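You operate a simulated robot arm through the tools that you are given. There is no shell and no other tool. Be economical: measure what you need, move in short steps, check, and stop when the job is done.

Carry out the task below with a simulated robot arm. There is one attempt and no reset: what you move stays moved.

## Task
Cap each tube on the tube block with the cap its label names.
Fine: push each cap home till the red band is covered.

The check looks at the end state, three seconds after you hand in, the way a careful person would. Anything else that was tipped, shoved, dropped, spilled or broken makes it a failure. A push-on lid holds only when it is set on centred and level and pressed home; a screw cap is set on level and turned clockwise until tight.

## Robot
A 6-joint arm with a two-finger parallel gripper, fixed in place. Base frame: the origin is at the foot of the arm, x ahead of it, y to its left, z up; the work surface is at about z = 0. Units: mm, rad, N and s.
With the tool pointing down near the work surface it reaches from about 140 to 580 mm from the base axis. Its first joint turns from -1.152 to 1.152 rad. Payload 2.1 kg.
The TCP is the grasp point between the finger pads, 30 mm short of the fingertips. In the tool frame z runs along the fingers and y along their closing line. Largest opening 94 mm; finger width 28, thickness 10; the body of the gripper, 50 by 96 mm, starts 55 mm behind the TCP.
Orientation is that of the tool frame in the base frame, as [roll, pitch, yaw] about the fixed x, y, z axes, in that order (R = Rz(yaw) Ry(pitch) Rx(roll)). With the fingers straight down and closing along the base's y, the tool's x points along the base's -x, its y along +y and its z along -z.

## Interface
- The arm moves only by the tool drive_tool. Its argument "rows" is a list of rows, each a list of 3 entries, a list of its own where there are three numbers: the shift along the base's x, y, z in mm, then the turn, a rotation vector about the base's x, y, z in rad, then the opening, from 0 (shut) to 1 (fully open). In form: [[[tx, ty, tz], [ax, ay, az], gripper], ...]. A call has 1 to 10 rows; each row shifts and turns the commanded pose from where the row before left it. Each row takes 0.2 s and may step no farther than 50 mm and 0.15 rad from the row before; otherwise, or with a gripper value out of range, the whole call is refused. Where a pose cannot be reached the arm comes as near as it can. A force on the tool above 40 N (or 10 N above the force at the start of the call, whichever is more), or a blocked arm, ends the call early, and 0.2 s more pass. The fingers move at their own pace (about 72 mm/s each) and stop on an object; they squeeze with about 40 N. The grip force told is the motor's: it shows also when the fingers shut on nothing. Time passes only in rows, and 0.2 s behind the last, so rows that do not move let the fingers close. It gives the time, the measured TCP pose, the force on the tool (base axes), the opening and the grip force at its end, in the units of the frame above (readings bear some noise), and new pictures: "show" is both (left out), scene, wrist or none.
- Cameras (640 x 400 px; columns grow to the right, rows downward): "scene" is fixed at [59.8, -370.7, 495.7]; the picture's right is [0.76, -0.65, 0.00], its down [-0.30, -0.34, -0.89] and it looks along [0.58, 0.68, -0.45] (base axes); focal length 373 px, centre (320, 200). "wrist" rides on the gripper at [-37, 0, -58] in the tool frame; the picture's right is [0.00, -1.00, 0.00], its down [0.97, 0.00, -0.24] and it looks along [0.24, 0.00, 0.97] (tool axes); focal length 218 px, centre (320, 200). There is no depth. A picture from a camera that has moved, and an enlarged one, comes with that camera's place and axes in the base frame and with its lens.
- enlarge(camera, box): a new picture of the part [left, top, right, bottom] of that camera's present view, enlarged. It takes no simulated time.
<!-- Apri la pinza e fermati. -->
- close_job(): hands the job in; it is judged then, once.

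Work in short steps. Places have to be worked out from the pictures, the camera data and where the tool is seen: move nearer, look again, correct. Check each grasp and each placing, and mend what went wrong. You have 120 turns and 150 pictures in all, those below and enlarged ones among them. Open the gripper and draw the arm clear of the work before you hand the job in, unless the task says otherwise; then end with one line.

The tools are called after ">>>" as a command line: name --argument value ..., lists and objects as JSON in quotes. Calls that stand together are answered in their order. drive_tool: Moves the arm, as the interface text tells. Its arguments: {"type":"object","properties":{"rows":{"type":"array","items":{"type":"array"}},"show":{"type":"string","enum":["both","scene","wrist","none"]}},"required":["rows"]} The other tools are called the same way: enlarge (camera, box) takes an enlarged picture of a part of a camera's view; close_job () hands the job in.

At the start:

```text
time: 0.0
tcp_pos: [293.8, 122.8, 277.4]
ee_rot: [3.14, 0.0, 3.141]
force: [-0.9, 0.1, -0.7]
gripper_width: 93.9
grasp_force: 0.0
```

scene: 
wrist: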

════════════════

Quote the entire listing above exactly.

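You operate a simulated robot arm through the tools that you are given. There is no shell and no other tool. Be economical: measure what you need, move in short steps, check, and stop when the job is done.

Carry out the task below with a simulated robot arm. There is one attempt and no reset: what you move stays moved.

## Task
Cap each tube on the tube block with the cap its label names.
Fine: push each cap home till the red band is covered.

The check looks at the end state, three seconds after you hand in, the way a careful person would. Anything else that was tipped, shoved, dropped, spilled or broken makes it a failure. A push-on lid holds only when it is set on centred and level and pressed home; a screw cap is set on level and turned clockwise until tight.

## Robot
A 6-joint arm with a two-finger parallel gripper, fixed in place. Base frame: the origin is at the foot of the arm, x ahead of it, y to its left, z up; the work surface is at about z = 0. Units: mm, rad, N and s.
With the tool pointing down near the work surface it reaches from about 140 to 580 mm from the base axis. Its first joint turns from -1.152 to 1.152 rad. Payload 2.1 kg.
The TCP is the grasp point between the finger pads, 30 mm short of the fingertips. In the tool frame z runs along the fingers and y along their closing line. Largest opening 94 mm; finger width 28, thickness 10; the body of the gripper, 50 by 96 mm, starts 55 mm behind the TCP.
Orientation is that of the tool frame in the base frame, as [roll, pitch, yaw] about the fixed x, y, z axes, in that order (R = Rz(yaw) Ry(pitch) Rx(roll)). With the fingers straight down and closing along the base's y, the tool's x points along the base's -x, its y along +y and its z along -z.

## Interface
- The arm moves only by the tool drive_tool. Its argument "rows" is a list of rows, each a list of 3 entries, a list of its own where there are three numbers: the shift along the base's x, y, z in mm, then the turn, a rotation vector about the base's x, y, z in rad, then the opening, from 0 (shut) to 1 (fully open). In form: [[[tx, ty, tz], [ax, ay, az], gripper], ...]. A call has 1 to 10 rows; each row shifts and turns the commanded pose from where the row before left it. Each row takes 0.2 s and may step no farther than 50 mm and 0.15 rad from the row before; otherwise, or with a gripper value out of range, the whole call is refused. Where a pose cannot be reached the arm comes as near as it can. A force on the tool above 40 N (or 10 N above the force at the start of the call, whichever is more), or a blocked arm, ends the call early, and 0.2 s more pass. The fingers move at their own pace (about 72 mm/s each) and stop on an object; they squeeze with about 40 N. The grip force told is the motor's: it shows also when the fingers shut on nothing. Time passes only in rows, and 0.2 s behind the last, so rows that do not move let the fingers close. It gives the time, the measured TCP pose, the force on the tool (base axes), the opening and the grip force at its end, in the units of the frame above (readings bear some noise), and new pictures: "show" is both (left out), scene, wrist or none.
- Cameras (640 x 400 px; columns grow to the right, rows downward): "scene" is fixed at [59.8, -370.7, 495.7]; the picture's right is [0.76, -0.65, 0.00], its down [-0.30, -0.34, -0.89] and it looks along [0.58, 0.68, -0.45] (base axes); focal length 373 px, centre (320, 200). "wrist" rides on the gripper at [-37, 0, -58] in the tool frame; the picture's right is [0.00, -1.00, 0.00], its down [0.97, 0.00, -0.24] and it looks along [0.24, 0.00, 0.97] (tool axes); focal length 218 px, centre (320, 200). There is no depth. A picture from a camera that has moved, and an enlarged one, comes with that camera's place and axes in the base frame and with its lens.
- enlarge(camera, box): a new picture of the part [left, top, right, bottom] of that camera's present view, enlarged. It takes no simulated time.
<!-- Apri la pinza e fermati. -->
- close_job(): hands the job in; it is judged then, once.

Work in short steps. Places have to be worked out from the pictures, the camera data and where the tool is seen: move nearer, look again, correct. Check each grasp and each placing, and mend what went wrong. You have 120 turns and 150 pictures in all, those below and enlarged ones among them. Open the gripper and draw the arm clear of the work before you hand the job in, unless the task says otherwise; then end with one line.

The tools are called after ">>>" as a command line: name --argument value ..., lists and objects as JSON in quotes. Calls that stand together are answered in their order. drive_tool: Moves the arm, as the interface text tells. Its arguments: {"type":"object","properties":{"rows":{"type":"array","items":{"type":"array"}},"show":{"type":"string","enum":["both","scene","wrist","none"]}},"required":["rows"]} The other tools are called the same way: enlarge (camera, box) takes an enlarged picture of a part of a camera's view; close_job () hands the job in.

At the start:

```text
time: 0.0
tcp_pos: [293.8, 122.8, 277.4]
ee_rot: [3.14, 0.0, 3.141]
force: [-0.9, 0.1, -0.7]
gripper_width: 93.9
grasp_force: 0.0
```

scene: 
wrist: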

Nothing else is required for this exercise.